What you have to do.
Restate the listing below word for word, omitting any images.

Recorded data.
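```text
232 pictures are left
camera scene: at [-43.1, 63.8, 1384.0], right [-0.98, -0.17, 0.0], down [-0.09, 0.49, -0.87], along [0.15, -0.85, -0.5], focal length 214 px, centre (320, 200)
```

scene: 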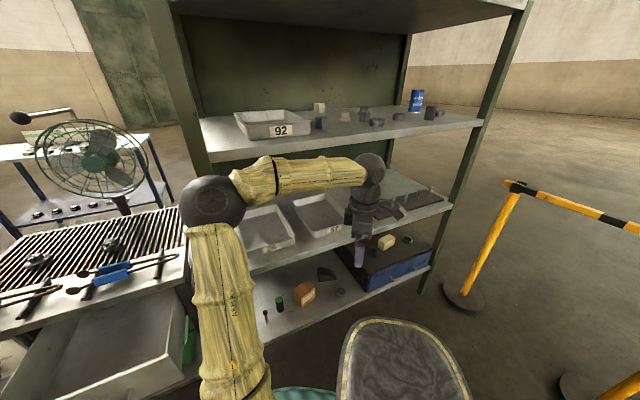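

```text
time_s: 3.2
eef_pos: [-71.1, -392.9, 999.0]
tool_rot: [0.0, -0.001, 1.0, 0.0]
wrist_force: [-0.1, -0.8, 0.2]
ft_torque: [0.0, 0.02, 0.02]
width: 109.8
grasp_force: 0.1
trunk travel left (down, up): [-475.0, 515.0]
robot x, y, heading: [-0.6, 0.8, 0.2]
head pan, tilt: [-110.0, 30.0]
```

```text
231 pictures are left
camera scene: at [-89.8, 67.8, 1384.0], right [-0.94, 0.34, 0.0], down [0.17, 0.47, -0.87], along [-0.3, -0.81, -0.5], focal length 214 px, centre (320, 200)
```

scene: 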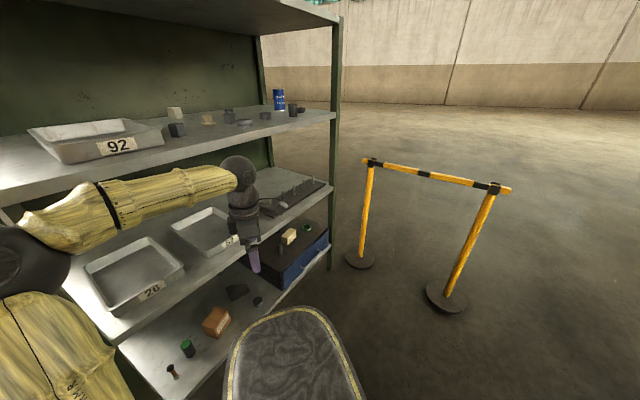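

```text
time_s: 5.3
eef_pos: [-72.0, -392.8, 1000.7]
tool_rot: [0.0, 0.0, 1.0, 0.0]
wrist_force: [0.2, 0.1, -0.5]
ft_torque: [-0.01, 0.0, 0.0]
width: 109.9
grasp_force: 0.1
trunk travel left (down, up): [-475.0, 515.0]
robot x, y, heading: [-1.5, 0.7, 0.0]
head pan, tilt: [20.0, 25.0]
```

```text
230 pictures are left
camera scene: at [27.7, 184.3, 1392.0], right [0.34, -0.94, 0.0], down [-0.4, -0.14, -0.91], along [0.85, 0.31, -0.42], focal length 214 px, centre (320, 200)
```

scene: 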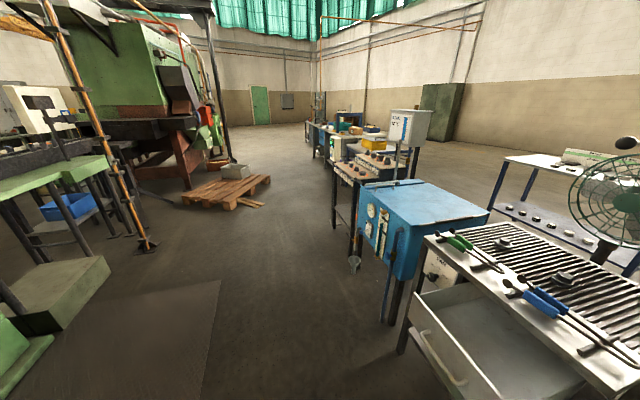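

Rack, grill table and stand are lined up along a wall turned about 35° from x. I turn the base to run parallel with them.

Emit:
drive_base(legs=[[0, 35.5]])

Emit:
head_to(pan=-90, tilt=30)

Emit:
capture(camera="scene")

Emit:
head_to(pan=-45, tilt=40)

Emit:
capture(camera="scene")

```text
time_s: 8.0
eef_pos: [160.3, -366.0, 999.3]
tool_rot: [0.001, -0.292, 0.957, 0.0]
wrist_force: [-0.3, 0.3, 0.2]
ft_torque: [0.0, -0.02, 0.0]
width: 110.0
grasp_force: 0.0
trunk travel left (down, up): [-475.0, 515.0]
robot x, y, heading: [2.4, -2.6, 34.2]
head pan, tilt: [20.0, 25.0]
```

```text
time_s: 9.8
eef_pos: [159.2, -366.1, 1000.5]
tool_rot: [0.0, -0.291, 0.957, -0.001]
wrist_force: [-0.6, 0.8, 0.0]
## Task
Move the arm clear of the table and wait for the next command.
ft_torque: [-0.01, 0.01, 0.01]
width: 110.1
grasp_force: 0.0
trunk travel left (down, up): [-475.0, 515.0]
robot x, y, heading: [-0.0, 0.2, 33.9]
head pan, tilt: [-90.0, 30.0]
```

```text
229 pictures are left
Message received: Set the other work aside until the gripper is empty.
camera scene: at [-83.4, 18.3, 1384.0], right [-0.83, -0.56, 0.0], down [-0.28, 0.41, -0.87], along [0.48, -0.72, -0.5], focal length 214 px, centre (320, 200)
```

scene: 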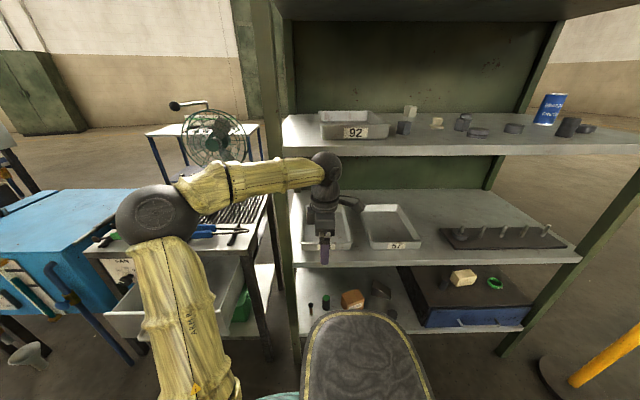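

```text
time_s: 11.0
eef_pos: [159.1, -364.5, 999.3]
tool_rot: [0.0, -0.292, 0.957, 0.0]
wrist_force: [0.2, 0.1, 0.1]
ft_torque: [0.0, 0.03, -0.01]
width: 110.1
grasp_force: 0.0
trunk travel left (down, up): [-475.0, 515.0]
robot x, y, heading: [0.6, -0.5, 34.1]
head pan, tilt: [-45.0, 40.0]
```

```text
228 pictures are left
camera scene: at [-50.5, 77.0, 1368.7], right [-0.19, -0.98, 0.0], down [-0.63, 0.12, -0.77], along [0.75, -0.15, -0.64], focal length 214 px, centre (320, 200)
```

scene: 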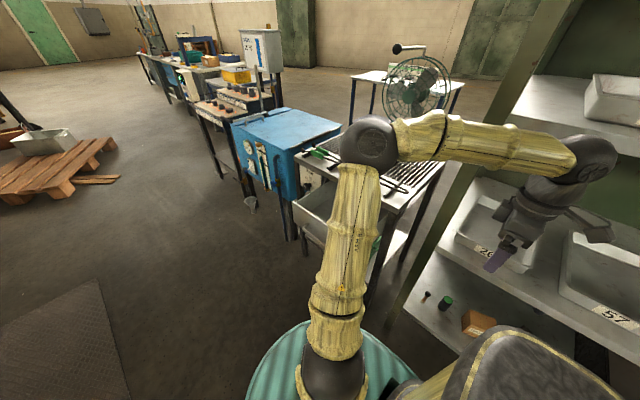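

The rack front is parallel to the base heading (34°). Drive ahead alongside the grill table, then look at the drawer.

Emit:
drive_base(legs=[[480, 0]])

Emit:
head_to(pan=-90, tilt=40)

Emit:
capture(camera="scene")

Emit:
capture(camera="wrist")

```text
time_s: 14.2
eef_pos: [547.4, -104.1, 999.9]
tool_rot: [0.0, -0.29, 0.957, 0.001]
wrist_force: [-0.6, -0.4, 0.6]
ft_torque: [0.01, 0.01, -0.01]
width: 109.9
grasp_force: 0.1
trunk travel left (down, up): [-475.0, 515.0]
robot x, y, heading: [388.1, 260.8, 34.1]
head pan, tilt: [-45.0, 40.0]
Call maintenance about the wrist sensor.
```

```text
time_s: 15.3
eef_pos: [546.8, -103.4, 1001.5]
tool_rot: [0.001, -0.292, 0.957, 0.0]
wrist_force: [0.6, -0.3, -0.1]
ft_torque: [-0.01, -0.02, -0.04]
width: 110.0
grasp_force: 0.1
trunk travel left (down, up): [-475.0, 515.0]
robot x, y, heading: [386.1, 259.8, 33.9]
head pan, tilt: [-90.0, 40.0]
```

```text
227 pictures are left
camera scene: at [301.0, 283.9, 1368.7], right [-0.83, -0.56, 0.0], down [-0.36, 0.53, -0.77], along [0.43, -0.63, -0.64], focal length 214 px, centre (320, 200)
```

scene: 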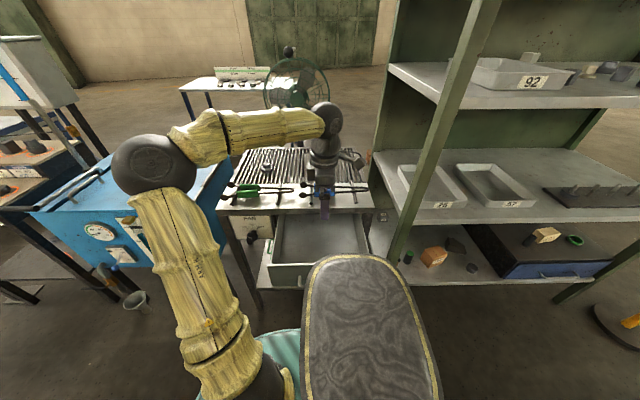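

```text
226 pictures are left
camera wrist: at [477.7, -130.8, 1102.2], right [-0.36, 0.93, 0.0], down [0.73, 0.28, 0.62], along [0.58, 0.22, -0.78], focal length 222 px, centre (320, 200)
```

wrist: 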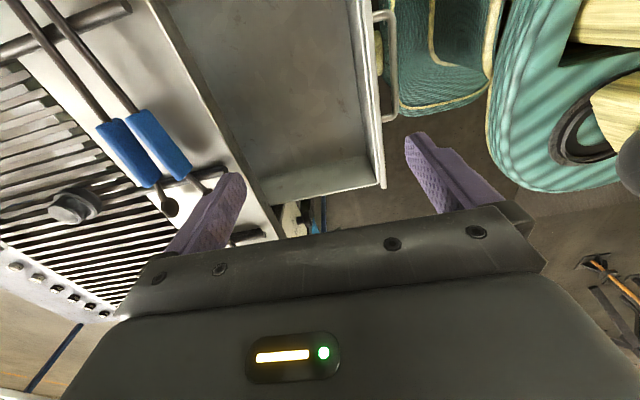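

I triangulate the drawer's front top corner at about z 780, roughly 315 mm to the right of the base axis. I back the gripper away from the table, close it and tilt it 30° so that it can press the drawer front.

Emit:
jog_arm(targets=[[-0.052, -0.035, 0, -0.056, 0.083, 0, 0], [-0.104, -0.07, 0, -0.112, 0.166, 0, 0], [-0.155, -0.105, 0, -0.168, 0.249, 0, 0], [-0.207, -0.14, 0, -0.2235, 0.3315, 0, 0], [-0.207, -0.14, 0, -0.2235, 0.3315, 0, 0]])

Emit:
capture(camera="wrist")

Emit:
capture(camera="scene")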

Result for this exercise.
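```text
232 pictures are left
camera scene: at [-43.1, 63.8, 1384.0], right [-0.98, -0.17, 0.0], down [-0.09, 0.49, -0.87], along [0.15, -0.85, -0.5], focal length 214 px, centre (320, 200)
```

scene: 

```text
time_s: 3.2
eef_pos: [-71.1, -392.9, 999.0]
tool_rot: [0.0, -0.001, 1.0, 0.0]
wrist_force: [-0.1, -0.8, 0.2]
ft_torque: [0.0, 0.02, 0.02]
width: 109.8
grasp_force: 0.1
trunk travel left (down, up): [-475.0, 515.0]
robot x, y, heading: [-0.6, 0.8, 0.2]
head pan, tilt: [-110.0, 30.0]
```

```text
231 pictures are left
camera scene: at [-89.8, 67.8, 1384.0], right [-0.94, 0.34, 0.0], down [0.17, 0.47, -0.87], along [-0.3, -0.81, -0.5], focal length 214 px, centre (320, 200)
```

scene: 

```text
time_s: 5.3
eef_pos: [-72.0, -392.8, 1000.7]
tool_rot: [0.0, 0.0, 1.0, 0.0]
wrist_force: [0.2, 0.1, -0.5]
ft_torque: [-0.01, 0.0, 0.0]
width: 109.9
grasp_force: 0.1
trunk travel left (down, up): [-475.0, 515.0]
robot x, y, heading: [-1.5, 0.7, 0.0]
head pan, tilt: [20.0, 25.0]
```

```text
230 pictures are left
camera scene: at [27.7, 184.3, 1392.0], right [0.34, -0.94, 0.0], down [-0.4, -0.14, -0.91], along [0.85, 0.31, -0.42], focal length 214 px, centre (320, 200)
```

scene: 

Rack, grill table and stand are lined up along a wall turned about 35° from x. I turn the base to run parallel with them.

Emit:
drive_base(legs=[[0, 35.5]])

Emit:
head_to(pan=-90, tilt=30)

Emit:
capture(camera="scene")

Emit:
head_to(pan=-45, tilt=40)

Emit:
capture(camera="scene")

```text
time_s: 8.0
eef_pos: [160.3, -366.0, 999.3]
tool_rot: [0.001, -0.292, 0.957, 0.0]
wrist_force: [-0.3, 0.3, 0.2]
ft_torque: [0.0, -0.02, 0.0]
width: 110.0
grasp_force: 0.0
trunk travel left (down, up): [-475.0, 515.0]
robot x, y, heading: [2.4, -2.6, 34.2]
head pan, tilt: [20.0, 25.0]
```

```text
time_s: 9.8
eef_pos: [159.2, -366.1, 1000.5]
tool_rot: [0.0, -0.291, 0.957, -0.001]
wrist_force: [-0.6, 0.8, 0.0]
## Task
Move the arm clear of the table and wait for the next command.
ft_torque: [-0.01, 0.01, 0.01]
width: 110.1
grasp_force: 0.0
trunk travel left (down, up): [-475.0, 515.0]
robot x, y, heading: [-0.0, 0.2, 33.9]
head pan, tilt: [-90.0, 30.0]
```

```text
229 pictures are left
Message received: Set the other work aside until the gripper is empty.
camera scene: at [-83.4, 18.3, 1384.0], right [-0.83, -0.56, 0.0], down [-0.28, 0.41, -0.87], along [0.48, -0.72, -0.5], focal length 214 px, centre (320, 200)
```

scene: 

```text
time_s: 11.0
eef_pos: [159.1, -364.5, 999.3]
tool_rot: [0.0, -0.292, 0.957, 0.0]
wrist_force: [0.2, 0.1, 0.1]
ft_torque: [0.0, 0.03, -0.01]
width: 110.1
grasp_force: 0.0
trunk travel left (down, up): [-475.0, 515.0]
robot x, y, heading: [0.6, -0.5, 34.1]
head pan, tilt: [-45.0, 40.0]
```

```text
228 pictures are left
camera scene: at [-50.5, 77.0, 1368.7], right [-0.19, -0.98, 0.0], down [-0.63, 0.12, -0.77], along [0.75, -0.15, -0.64], focal length 214 px, centre (320, 200)
```

scene: 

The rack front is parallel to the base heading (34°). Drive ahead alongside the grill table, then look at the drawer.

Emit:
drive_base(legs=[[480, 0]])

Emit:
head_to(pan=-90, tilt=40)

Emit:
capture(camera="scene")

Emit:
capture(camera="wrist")

```text
time_s: 14.2
eef_pos: [547.4, -104.1, 999.9]
tool_rot: [0.0, -0.29, 0.957, 0.001]
wrist_force: [-0.6, -0.4, 0.6]
ft_torque: [0.01, 0.01, -0.01]
width: 109.9
grasp_force: 0.1
trunk travel left (down, up): [-475.0, 515.0]
robot x, y, heading: [388.1, 260.8, 34.1]
head pan, tilt: [-45.0, 40.0]
Call maintenance about the wrist sensor.
```

```text
time_s: 15.3
eef_pos: [546.8, -103.4, 1001.5]
tool_rot: [0.001, -0.292, 0.957, 0.0]
wrist_force: [0.6, -0.3, -0.1]
ft_torque: [-0.01, -0.02, -0.04]
width: 110.0
grasp_force: 0.1
trunk travel left (down, up): [-475.0, 515.0]
robot x, y, heading: [386.1, 259.8, 33.9]
head pan, tilt: [-90.0, 40.0]
```

```text
227 pictures are left
camera scene: at [301.0, 283.9, 1368.7], right [-0.83, -0.56, 0.0], down [-0.36, 0.53, -0.77], along [0.43, -0.63, -0.64], focal length 214 px, centre (320, 200)
```

scene: 

```text
226 pictures are left
camera wrist: at [477.7, -130.8, 1102.2], right [-0.36, 0.93, 0.0], down [0.73, 0.28, 0.62], along [0.58, 0.22, -0.78], focal length 222 px, centre (320, 200)
```

wrist: 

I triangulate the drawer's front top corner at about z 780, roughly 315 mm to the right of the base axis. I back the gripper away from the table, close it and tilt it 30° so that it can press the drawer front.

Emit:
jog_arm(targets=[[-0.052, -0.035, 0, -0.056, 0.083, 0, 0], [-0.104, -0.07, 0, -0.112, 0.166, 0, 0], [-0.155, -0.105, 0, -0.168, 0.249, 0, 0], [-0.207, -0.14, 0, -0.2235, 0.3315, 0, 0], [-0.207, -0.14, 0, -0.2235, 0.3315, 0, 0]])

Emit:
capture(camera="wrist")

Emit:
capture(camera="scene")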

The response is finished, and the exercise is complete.